== Document extract

Carmen Epp in: Luzerner Zeitung online vom 2. Februar 2022
Die Sprengstofffabrik an der Isleten gehört bald der Vergangenheit an. Ein 15-minütiger Film lässt die Geschichte der Cheddite neu aufleben.
1873 von niemand Geringerem als Alfred Nobel, dem Erfinder des Dynamits und Namensgeber des berühmten Preises, gegründet, erlebte die Cheddite, die erste Sprengstofffabrik der Schweiz, durch den Bau der Gotthardbahn bis 1882 eine regelrechte Blütezeit.
Durchschlagende Erfolge verzeichnete die Fabrik an der Isleten auch von 1940 bis 1980 durch den Bau verschiedener Kraftwerke, Festungsanlagen und nicht zuletzt des Gotthard-Strassentunnels. In Spitzenzeiten arbeiteten bis zu hundert Personen in der Cheddite. 2001 wurde die Produktion von Sprengstoff an der Isleten schliesslich aufgegeben, woraufhin Nitroglyzerin bis 2020 ausschliesslich für pharmazeutische Zwecke produziert wurde.
2020 hat die Schweizerische Sprengstoff AG Cheddite die Produktion an der Isleten aufgegeben. Nun wird das bis dahin für pharmazeutische Zwecke produzierte Nitroglyzerin bis zu dessen Verkauf bis spätestens Februar 2023 gelagert, überwacht und analysiert. Dann endet, 150 Jahre nach der Inbetriebnahme 1873, die Ära der Sprengstofffabrik an der Isleten.

====
== Provided material

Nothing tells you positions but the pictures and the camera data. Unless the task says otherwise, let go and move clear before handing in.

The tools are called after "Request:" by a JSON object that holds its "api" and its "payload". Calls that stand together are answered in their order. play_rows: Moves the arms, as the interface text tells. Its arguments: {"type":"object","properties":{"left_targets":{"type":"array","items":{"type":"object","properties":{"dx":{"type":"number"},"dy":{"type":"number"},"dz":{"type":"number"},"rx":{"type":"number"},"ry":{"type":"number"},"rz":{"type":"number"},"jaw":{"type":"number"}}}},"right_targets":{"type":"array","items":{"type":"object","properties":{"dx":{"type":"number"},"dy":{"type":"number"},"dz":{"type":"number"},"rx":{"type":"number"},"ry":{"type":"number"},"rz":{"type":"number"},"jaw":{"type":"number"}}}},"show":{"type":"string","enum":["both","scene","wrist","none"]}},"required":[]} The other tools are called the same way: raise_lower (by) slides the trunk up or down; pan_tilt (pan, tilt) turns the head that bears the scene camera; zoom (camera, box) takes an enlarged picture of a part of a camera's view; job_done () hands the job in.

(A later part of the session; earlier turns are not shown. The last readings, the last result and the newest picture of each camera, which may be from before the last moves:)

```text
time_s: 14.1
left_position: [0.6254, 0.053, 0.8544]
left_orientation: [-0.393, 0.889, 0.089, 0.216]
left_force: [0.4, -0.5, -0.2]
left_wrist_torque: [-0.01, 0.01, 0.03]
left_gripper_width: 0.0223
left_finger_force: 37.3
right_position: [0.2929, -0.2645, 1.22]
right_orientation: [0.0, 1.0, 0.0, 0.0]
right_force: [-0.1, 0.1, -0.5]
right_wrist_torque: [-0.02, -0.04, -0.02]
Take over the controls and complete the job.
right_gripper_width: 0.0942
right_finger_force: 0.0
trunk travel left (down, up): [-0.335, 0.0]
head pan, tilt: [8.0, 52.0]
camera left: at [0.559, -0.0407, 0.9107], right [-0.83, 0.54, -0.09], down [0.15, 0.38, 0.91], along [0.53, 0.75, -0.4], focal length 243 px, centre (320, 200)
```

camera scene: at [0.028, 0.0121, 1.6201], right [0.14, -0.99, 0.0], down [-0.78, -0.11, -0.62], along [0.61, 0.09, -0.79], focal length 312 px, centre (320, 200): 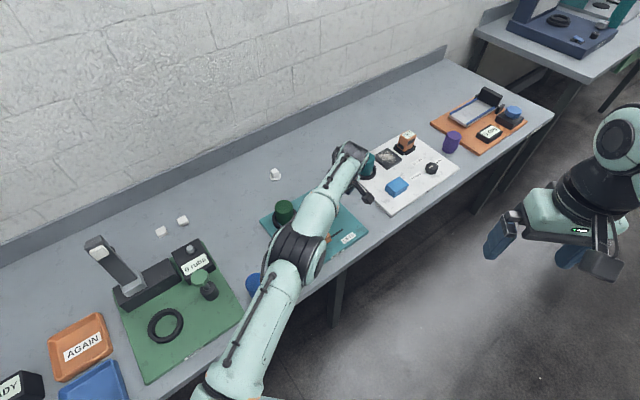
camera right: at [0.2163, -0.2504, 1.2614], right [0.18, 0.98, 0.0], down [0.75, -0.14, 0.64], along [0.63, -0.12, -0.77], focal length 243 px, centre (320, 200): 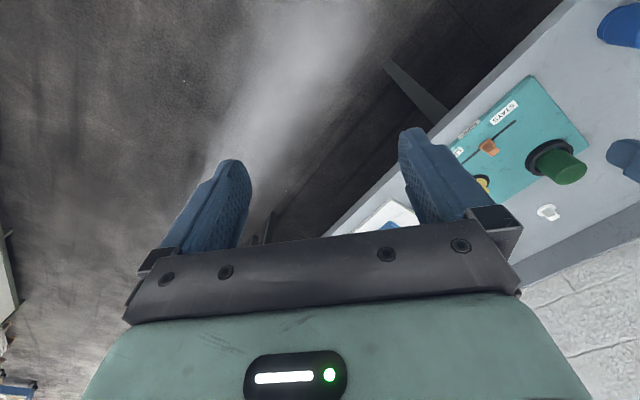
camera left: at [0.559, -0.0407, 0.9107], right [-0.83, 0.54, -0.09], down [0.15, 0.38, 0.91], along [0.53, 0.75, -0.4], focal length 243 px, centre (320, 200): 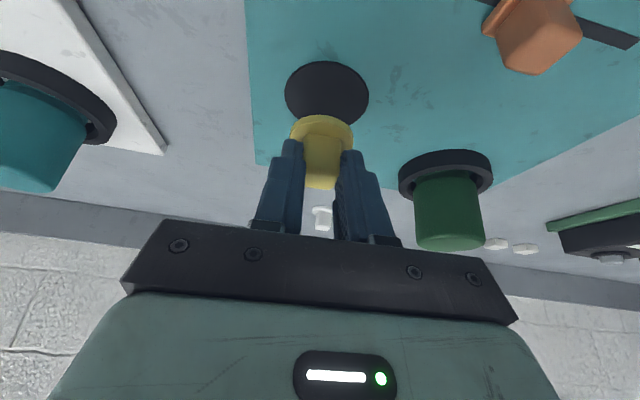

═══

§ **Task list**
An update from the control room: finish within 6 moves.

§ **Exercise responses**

====

§ **Task list**
A) Extract from the document extract the words running from "Durchschlagende Erfolge verzeichnete" to "an der Isleten.".
B) Continue the document extract that opens with "Carmen Epp in: Luzerner".

§ **Exercise responses**
A)
Durchschlagende Erfolge verzeichnete die Fabrik an der Isleten auch von 1940 bis 1980 durch den Bau verschiedener Kraftwerke, Festungsanlagen und nicht zuletzt des Gotthard-Strassentunnels. In Spitzenzeiten arbeiteten bis zu hundert Personen in der Cheddite. 2001 wurde die Produktion von Sprengstoff an der Isleten schliesslich aufgegeben, woraufhin Nitroglyzerin bis 2020 ausschliesslich für pharmazeutische Zwecke produziert wurde.
2020 hat die Schweizerische Sprengstoff AG Cheddite die Produktion an der Isleten aufgegeben. Nun wird das bis dahin für pharmazeutische Zwecke produzierte Nitroglyzerin bis zu dessen Verkauf bis spätestens Februar 2023 gelagert, überwacht und analysiert. Dann endet, 150 Jahre nach der Inbetriebnahme 1873, die Ära der Sprengstofffabrik an der Isleten.

B)
Geschichte mit persönlichen Erzählungen von Zeitzeugen
Der Luzerner Filmemacher Jörg Huwyler nahm im vergangenen November an einer Führung in der Cheddite teil und war vom Ort und dessen Lage, den Gebäulichkeiten und vor allem dem Ursprung der Fabrik beeindruckt. Er schlug dem Kantonsarchiv und dem Amt für Kultur und Sport vor, die letzten Aktivitäten in der Cheddite filmisch festzuhalten, bevor diese definitiv ihre Tore schliesst. Die Idee stiess bei den Urner Behörden auf offene Ohren. Und so entstand mit deren Unterstützung eine 15-minütige Doku. Sie trägt den Titel «Explosives Isleten – Das Ende eines Urner Industriebetriebes» und liegt unserer Zeitung exklusiv vor.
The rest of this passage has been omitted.